Tamara Henríquez Gutiérrez
Profesora
de Lenguaje y Filosofía, Licenciada en Educación Universidad San Sebastián, Chile

Actualmente
no se vislumbra una identidad propia en Latinoamérica, pero es
ineluctible
que nuestras naciones americanas sí la poseían. En consiguiente, me serviré del
término “naciones americanas” como sinónimo de lo que se denomina “pueblos
originarios”, pues este último término me parece despectivo y tomado desde la
perspectiva occidental del conquistador.
Ya desde los períodos del
descubrimiento y posterior conquista española, no ha dejado el hombre americano
de mirar al conquistador como símbolo de superioridad y desarrollo, pero ¿Qué
produjo este cambio y en qué momento las naciones americanas dejaron de mirarse
a sí mismas y pasaron a mirar y admirar al conquistador?
Es imposible desconocer el progreso
que cada nación americana alcanzó previa llegada de los españoles.

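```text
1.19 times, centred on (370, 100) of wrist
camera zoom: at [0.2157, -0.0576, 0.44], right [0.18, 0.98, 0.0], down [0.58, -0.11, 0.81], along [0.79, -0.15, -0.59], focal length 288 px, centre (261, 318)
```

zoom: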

Si bien, muchos
autores señalan lo contrario, se debe a que la idea de progreso la relacionan
con avances tecnológicos, entonces de ahí deriva la vapuleada tesis: “los indios eran atrasados y bárbaros”. No
es difícil observar lo peyorativo de dicha propuesta, Pero cabe preguntarse:
¿en comparación con quién eran atrasados o “bárbaros”?. La respuesta aparece
sin mucho esfuerzo: “en comparación con los conquistadores”, pues ellos
impusieron el canon de lo que debía ser, no obstante, hay que reconocer que
cada una de estas naciones, logró sus propias innovaciones y progresos, las
cuales diferían en absoluto de los conceptos occidentales europeos o
colonizadores.
Sostengo que las naciones de
América alcanzaron sus propios progresos, los que en absoluto coincidían con los
cánones colonizadores, con ello encontramos un hecho latente en la pérdida de
identidad que hasta ese momento albergaban estas naciones. El conquistador
desde su llegada, impuso su lengua, conceptos y fijó en estas nuevas tierras
sus estándares universales, prolongó su dominio en todas las esferas
imaginables, entre otras cosas, persuaden y logran convencer al hombre
americano de su inferioridad, de una ignorancia y “barbarie” que sólo es
comprensible para el occidental. Hay que
tener en cuenta, que la sociedad española era en aquella época profundamente
jerarquizada, estratificada y represiva y que, quienes venían a este nuevo
continente, en su mayoría, formaban parte de los estratos más bajos y sufridos.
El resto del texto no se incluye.